In the evening, after a rest and a scrub, we walk-can hardly believe I’m walking again-to Bar Mare, our favorite ristaurante at the foot of the chasm at Marina di Praiano. Salvatore is happy to see us, seats us outside for full advantage of the view and immediately brings us a plate of “Mama’s something.” Not sure what it is, but it is delicious. We order pasta and seafood and spend a delightful evening in the cool as memories of the heat of the day and the strenuous climb over the mountain fade. Almost.

Friday, June 3
An early morning bus ride takes us to Meta, where we board a Circumvesuviana train to Pompeii, the town destroyed by an eruption of Mt. Vesuvius in AD 79. We spend the morning visiting the ruins of the homes, shops, taverns, forum, Roman baths and brothels, amphitheater, all miraculously preserved for centuries as the city lay under a mountain of volcanic ash. Maggie is busy snapping pictures of this ghost city as well as the many frescos that survived under the protection of ash. Will pokes a stick in the air pretending to be our tour leader. The day is hot. We walk and walk.

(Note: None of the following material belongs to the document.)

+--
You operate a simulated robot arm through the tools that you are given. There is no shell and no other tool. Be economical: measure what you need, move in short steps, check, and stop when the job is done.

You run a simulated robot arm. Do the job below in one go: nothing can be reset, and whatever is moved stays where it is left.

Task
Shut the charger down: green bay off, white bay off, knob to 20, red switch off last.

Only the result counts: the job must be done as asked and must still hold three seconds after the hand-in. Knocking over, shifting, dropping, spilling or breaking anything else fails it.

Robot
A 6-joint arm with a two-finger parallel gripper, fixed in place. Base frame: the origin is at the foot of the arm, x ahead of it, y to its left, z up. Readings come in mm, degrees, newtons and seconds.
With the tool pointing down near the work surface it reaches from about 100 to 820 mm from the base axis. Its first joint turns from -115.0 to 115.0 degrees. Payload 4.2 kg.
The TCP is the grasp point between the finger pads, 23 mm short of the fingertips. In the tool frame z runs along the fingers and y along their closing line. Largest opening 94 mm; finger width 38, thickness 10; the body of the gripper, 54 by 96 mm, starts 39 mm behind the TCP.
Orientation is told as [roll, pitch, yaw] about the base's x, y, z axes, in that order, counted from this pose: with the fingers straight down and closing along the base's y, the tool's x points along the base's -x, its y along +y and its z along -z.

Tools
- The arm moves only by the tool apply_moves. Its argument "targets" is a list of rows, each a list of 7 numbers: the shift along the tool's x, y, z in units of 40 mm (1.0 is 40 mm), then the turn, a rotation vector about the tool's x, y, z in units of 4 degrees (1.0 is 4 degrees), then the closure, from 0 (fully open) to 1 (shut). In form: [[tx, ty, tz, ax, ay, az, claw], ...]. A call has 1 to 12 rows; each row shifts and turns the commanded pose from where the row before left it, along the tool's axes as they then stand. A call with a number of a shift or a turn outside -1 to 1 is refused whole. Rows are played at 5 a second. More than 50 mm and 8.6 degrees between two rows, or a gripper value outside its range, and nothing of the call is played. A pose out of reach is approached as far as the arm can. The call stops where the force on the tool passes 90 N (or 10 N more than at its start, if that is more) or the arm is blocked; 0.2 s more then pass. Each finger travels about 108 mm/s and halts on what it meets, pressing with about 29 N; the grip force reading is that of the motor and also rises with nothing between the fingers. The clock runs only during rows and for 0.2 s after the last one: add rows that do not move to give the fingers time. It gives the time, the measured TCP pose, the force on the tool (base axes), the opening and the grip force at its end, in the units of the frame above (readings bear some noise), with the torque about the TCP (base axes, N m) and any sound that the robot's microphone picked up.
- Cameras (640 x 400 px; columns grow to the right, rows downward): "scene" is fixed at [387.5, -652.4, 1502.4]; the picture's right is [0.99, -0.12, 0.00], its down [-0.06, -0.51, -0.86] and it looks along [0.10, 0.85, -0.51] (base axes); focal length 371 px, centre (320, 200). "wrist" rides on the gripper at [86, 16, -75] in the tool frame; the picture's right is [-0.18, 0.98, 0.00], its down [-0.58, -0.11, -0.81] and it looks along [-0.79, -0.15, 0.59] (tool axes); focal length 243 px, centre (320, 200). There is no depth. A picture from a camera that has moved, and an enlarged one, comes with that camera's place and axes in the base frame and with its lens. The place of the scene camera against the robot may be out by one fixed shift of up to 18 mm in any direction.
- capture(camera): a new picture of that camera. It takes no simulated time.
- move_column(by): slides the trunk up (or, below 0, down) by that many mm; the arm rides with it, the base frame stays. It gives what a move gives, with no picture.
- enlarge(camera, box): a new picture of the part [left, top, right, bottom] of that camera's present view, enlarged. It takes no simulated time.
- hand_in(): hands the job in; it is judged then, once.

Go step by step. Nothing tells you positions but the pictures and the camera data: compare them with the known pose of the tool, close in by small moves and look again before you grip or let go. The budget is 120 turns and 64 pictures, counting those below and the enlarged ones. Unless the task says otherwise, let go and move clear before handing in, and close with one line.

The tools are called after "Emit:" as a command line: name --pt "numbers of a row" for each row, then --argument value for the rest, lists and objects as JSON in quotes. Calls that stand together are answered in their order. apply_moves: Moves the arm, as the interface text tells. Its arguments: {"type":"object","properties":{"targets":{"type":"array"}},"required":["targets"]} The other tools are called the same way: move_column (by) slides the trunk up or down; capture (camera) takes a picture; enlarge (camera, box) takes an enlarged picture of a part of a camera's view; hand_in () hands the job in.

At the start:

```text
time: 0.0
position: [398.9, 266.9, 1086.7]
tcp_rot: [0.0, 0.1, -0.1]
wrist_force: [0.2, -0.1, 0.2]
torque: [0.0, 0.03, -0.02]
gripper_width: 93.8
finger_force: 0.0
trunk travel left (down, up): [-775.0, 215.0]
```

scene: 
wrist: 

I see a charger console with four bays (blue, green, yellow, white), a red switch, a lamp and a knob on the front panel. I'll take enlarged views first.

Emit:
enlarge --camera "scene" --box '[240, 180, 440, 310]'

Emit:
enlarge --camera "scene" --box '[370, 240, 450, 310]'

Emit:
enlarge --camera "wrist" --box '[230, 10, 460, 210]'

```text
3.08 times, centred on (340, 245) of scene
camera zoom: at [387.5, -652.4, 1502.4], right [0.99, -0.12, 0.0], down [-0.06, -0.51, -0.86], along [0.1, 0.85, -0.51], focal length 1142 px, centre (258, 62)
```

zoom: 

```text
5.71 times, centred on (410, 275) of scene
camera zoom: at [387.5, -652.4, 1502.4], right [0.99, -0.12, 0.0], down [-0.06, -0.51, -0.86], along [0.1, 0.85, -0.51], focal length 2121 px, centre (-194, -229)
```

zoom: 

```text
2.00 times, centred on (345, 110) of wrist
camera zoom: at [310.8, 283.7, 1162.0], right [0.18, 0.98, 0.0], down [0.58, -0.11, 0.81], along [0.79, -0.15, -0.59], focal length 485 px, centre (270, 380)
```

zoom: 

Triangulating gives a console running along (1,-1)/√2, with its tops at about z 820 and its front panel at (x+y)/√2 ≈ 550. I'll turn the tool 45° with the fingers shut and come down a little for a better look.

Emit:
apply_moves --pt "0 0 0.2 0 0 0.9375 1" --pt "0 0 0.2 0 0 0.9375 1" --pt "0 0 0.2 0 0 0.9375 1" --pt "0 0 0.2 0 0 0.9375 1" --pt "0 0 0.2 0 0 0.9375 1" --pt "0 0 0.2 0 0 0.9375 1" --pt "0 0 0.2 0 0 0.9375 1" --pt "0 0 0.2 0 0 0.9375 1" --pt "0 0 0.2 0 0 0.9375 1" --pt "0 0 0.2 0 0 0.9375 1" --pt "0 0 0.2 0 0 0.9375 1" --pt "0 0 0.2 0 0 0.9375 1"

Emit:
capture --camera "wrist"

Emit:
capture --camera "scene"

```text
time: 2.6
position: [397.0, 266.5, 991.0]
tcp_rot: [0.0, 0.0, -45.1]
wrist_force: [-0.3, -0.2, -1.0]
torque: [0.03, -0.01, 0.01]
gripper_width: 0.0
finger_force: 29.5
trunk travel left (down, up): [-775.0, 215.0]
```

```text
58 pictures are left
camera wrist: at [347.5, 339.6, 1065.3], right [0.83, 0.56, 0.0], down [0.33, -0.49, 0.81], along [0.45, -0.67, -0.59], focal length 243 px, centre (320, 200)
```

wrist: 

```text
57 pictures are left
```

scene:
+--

Four hours later, we again board the train. This time to Sorrento. An afternoon of shopping, which includes more than one trip to Davide’s for delicious citrus gelato, leads us finally to Marina Grande and Trattoria da Emilia. In a gazebo near the water at a rickety wooden table covered with a blue checked tablecloth, we enjoy antipasto (anchovies, squid, eggplant, olives, salami, mozerella) and our constant-delicious spaghetti and clams-as we listen to street musicians and watch a beautiful sunset behind bobbing fishing boats.

For the past three evenings, it has rained just as we finished dinner, and so once again we are climbing the hill back to Old Town as we dart from doorway to doorway, seeking shelter from the rain. Oh, joy! Our chariot awaits and there are even empty seats for the two-hour bus ride back to Praiano.